7. Across the bottom of the front of your index card, write a full sentence using your spelling word, as it relates to the Bible lesson.

8.Optional extras for older children that you can also include on your index card are: etymology of the word (the historical origin), part of speech (noun, verb, adjective etc), synonyms, antonyms and other forms of the word.

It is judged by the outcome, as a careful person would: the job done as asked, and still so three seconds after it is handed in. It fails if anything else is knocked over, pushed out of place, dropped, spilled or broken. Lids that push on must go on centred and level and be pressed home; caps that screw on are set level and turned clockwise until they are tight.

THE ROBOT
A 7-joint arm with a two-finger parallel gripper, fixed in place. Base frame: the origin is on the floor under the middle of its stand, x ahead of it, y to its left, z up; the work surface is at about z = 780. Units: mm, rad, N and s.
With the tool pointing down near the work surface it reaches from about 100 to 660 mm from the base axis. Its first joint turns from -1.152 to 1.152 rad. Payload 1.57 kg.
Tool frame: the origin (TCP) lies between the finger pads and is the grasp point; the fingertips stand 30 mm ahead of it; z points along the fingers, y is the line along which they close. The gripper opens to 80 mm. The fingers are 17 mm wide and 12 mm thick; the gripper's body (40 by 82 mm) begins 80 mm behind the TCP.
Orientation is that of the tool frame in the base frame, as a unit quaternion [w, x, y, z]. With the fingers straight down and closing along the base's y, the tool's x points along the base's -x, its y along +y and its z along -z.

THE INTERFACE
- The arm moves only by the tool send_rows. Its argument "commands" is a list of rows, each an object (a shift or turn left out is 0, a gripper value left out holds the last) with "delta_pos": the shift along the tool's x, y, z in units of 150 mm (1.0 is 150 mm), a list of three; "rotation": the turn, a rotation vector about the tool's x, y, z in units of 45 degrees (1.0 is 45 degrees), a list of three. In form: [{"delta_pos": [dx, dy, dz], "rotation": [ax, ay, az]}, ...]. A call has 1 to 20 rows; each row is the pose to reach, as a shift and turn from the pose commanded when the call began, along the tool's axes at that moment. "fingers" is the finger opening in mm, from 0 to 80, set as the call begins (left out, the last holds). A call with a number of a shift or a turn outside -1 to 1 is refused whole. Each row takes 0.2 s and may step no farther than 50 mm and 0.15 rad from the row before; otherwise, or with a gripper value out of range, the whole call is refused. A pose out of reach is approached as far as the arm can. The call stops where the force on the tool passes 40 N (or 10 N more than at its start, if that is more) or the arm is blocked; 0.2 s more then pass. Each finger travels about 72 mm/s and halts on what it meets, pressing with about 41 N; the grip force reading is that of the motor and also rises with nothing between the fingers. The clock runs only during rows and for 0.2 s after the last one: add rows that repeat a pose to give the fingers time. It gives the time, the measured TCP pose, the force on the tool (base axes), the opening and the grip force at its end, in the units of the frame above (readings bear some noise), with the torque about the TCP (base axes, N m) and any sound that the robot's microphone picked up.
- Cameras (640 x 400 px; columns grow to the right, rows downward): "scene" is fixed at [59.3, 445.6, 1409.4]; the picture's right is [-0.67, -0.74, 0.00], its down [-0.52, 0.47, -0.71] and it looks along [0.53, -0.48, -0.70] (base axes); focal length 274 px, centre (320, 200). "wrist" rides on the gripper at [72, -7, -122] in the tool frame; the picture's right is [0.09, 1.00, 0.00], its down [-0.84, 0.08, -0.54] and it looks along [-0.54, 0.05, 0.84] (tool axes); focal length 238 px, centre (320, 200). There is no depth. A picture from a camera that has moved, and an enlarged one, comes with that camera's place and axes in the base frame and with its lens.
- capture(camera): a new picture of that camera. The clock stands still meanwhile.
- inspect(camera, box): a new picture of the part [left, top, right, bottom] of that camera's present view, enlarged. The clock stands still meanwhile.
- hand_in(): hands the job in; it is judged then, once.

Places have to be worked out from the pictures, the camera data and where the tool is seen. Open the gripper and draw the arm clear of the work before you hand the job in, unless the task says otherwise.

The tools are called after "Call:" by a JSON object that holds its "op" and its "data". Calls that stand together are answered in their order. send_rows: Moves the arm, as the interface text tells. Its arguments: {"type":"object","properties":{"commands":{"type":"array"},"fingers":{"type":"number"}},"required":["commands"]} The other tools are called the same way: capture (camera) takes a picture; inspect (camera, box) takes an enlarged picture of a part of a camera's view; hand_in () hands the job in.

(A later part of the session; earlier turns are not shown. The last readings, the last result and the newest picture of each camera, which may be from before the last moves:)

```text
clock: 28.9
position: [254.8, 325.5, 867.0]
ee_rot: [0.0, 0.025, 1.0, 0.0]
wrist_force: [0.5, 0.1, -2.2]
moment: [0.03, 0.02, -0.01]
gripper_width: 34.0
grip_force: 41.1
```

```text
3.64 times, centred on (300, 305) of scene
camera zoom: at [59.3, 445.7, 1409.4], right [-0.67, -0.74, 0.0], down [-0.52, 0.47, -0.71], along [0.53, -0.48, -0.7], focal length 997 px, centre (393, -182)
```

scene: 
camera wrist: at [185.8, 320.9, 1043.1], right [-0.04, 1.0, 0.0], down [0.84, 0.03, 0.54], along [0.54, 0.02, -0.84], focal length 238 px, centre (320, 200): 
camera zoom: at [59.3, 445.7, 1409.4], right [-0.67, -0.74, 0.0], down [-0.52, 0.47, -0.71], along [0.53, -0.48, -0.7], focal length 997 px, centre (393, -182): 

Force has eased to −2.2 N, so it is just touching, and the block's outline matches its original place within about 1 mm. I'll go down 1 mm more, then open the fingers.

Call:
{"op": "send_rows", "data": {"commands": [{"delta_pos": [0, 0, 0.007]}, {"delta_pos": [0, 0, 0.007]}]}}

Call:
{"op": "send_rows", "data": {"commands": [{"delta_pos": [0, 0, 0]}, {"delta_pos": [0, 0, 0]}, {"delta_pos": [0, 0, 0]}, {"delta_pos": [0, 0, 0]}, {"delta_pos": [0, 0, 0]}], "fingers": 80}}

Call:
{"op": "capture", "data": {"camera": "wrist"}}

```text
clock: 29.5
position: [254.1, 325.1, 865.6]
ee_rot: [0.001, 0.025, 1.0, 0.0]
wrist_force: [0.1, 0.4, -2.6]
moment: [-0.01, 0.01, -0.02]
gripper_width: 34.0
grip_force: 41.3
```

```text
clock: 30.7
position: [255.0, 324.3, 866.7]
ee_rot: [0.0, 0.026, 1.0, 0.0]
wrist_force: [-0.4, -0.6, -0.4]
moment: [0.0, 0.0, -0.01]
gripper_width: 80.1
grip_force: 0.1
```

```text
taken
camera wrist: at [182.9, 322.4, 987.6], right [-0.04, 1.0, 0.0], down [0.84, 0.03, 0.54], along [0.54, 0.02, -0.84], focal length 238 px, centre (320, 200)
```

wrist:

Lastly, if you can’t find the word in Strong’s concordance, use a synonym dictionary (thesaurus) to find another word that has a similar meaning and then follow the same procedure above, but use your new synonym word.

And that’s it!

So, in the end, you will have a card with:

  • the correct spelling of the word
  • a literal definition and bible verse
  • a spiritual definition and bible verse
  • an example of how the word is used in a full sentence

I hope this helps you to tackle these spelling cards, to learn a new study skill while diving deep into God’s Word and of course to learn new meanings of words. Often, we think we understand what a word means, but upon looking up the word (for example, in Noah Websters’ 1828 dictionary), new and enhanced meaning is given to the verse we are meditating on. This is a great habit to establish while reading your Bible.